• Required task 1
Write out the excerpt to read from "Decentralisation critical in" to "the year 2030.", both included.

• Excerpt to read
Decentralisation critical in ending leprosy – Govt

Government has hinted at plans of decentralising management of leprosy if Malawi is to eliminate the disease by the year 2030.

Coordinator for the National Tuberculosis and Leprosy Control Programme in the Ministry of Health Dr. James Mpunga, said there is a need to increase access to leprosy services, especially to patients in rural settings.

He said: “We need to decentralise management of leprosy in the country because our health centers are fat apart, and traditionally, we have been providing leprosy services at district hospitals.

“So patients have been traveling long distances to get to the district hospitals, so we think we think we don’t have to continue doing that. We need to make sure that services are available in all facilities.”

Dr. Mpunga has, however, lamented that the drive is facing serious financial constraints, which are derailing decentralisation efforts.

He added that health workers need to reach out to people and screen the disease in order to deal with transmission.

“The biggest challenge is that of funding. We need almost US$340, 000 every year to fight leprosy. Unfortunately, we are getting US$250, 000, which is inadequate.

“Traditionally, we have waited for patients to come passively to hospitals, and that approach is it’s not helping, so we are going out there to look for the cases,” said Dr. Mpunga.

Malawi envisions ending tuberculosis (TB), leprosy, and malaria by 2030. Currently, the country has reported 145 this year.

According to the World Health Organisation (WHO), leprosy is a chronic infectious disease caused by a type of bacteria, Mycobacterium leprae.

It adds that the disease predominantly affects the skin and peripheral nerves. Left untreated, the disease may cause progressive and permanent disabilities.

The bacteria are transmitted via droplets from the nose and mouth during close and frequent contact with untreated cases.

• Required task 2
Copy exactly the block of lines between the one containing "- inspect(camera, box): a" and the one containing "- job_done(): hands", inclusive.

• Given data
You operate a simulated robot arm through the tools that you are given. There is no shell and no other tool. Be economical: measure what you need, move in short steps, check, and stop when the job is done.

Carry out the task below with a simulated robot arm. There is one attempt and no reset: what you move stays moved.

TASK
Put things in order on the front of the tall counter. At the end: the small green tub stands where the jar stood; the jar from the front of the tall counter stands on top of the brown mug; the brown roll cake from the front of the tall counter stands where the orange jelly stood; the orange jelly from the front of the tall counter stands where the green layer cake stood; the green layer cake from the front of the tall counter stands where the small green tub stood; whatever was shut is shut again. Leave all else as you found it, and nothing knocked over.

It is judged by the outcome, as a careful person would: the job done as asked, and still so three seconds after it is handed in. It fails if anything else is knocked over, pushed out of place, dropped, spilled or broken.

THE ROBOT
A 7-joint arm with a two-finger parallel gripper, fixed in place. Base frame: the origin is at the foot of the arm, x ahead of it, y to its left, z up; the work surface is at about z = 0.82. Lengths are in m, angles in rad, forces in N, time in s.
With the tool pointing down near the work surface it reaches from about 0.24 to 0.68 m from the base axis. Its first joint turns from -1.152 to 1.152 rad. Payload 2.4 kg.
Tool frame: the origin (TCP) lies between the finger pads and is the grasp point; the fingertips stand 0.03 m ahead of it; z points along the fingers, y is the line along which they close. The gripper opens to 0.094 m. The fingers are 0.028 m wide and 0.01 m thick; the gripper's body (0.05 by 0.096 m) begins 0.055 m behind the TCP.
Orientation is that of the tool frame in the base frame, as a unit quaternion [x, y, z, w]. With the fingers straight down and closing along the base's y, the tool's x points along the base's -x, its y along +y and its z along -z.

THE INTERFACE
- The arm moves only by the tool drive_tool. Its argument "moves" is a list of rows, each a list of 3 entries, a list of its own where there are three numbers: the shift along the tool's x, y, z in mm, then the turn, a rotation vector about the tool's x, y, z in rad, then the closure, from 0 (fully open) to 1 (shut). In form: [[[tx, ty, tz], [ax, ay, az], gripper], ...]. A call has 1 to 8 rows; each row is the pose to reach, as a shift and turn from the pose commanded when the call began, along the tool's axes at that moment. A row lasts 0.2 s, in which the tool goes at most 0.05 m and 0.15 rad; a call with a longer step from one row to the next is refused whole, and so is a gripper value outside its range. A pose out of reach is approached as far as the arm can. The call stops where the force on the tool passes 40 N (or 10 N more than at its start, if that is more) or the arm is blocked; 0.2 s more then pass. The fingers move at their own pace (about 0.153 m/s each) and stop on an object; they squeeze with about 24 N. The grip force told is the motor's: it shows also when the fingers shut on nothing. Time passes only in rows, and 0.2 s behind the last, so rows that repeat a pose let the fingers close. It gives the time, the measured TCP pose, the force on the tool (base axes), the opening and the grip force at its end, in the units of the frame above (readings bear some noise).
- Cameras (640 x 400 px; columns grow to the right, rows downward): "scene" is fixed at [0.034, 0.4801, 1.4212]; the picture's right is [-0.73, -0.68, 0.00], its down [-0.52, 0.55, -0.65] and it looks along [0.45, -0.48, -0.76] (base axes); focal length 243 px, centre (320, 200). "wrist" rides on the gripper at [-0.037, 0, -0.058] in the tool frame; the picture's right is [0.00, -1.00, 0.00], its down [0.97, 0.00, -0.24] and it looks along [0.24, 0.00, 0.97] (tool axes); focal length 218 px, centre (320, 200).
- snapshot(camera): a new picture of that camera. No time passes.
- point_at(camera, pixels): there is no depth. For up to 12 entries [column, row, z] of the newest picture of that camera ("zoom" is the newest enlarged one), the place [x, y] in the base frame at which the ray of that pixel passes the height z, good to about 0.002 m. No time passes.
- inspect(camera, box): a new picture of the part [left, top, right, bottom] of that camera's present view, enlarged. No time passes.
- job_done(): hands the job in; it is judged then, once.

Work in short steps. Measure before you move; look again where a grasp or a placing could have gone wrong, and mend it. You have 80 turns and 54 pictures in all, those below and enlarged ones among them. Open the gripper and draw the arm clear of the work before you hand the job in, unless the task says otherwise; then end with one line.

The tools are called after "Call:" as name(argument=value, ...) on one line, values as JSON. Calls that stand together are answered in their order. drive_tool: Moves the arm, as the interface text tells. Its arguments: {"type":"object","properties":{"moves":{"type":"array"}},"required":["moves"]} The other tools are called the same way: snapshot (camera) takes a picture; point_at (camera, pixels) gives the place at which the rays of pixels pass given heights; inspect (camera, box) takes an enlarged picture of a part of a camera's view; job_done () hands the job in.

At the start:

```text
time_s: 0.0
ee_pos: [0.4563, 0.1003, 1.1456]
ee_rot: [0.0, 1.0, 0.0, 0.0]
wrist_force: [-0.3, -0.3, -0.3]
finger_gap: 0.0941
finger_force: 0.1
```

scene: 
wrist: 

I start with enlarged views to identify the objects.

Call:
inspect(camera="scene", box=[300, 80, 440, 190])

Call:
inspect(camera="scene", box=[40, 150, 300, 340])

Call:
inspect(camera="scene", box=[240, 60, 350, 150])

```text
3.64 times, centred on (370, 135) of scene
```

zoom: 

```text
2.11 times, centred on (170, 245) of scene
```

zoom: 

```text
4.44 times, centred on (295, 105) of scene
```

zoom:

• Complete answer 1
Decentralisation critical in ending leprosy – Govt

Government has hinted at plans of decentralising management of leprosy if Malawi is to eliminate the disease by the year 2030.

• Complete answer 2
- inspect(camera, box): a new picture of the part [left, top, right, bottom] of that camera's present view, enlarged. No time passes.
- job_done(): hands the job in; it is judged then, once.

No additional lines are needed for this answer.